Os múltiplos significados do conceito de “negritude” vistos pelas lentes de três grandes escritores: Léopold Sédar Senghor, Aimé Césaire e Wole Soyinka.

Por Adriano Migliavacca, do Estadão 

O termo “negritude” se popularizou de tal forma no vocabulário brasileiro que acabamos esquecendo que, em seu sentido original, ele ocupa uma posição central em um importante debate filosófico e ideológico do século XX. O fato é que a palavra é daquelas cujo significado é dedutível a partir de sua própria sonoridade: a condição de ser negro ou o sentimento de pertença a esse grupo.

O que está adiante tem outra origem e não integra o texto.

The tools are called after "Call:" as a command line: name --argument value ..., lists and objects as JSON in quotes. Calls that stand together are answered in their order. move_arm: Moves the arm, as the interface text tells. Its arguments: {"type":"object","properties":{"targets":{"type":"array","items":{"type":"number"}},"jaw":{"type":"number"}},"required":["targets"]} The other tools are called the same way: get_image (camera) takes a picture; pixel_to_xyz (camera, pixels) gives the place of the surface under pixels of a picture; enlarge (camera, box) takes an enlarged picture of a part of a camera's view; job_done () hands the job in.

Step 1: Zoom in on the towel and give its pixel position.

Esse significado não é nem equivocado nem impreciso, mas se encontra na superfície do debate a partir do qual se originou – debate que envolveu, ao longo do século XX, diversos intelectuais da África subsaariana e da América, tendo dois contendores proeminentes nas figuras dos poetas senegalês Léopold Sédar Senghor e nigeriano Wole Soyinka, primeiro africano a receber o Prêmio Nobel de Literatura e que este ano virá ao Brasil para uma participação na Feira do Livro em Porto Alegre. O vocábulo surge pela primeira vez no poema narrativo de Aimé Césaire Cahier d’un Retour au Pays Natal; Senghor veio a dar-lhe seu tutano filosófico: haveria, segundo o poeta senegalês, uma natureza própria ao negro-africano, quer em sua individualidade quer em sua comunidade, algo que o diferenciaria dos membros de outras coletividades humanas. Essa natureza se caracterizaria por um modo de perceber o mundo em que sujeito e objeto não se distinguem, um estado de fusão com a natureza em que a síntese se sobrepõe à análise e a razão intuitiva se sobrepõe à discursiva, resultando em uma atitude de grande intensidade emocional, algo que Senghor resumiria em seu famoso dito “A emoção é negra, como a razão é helênica”.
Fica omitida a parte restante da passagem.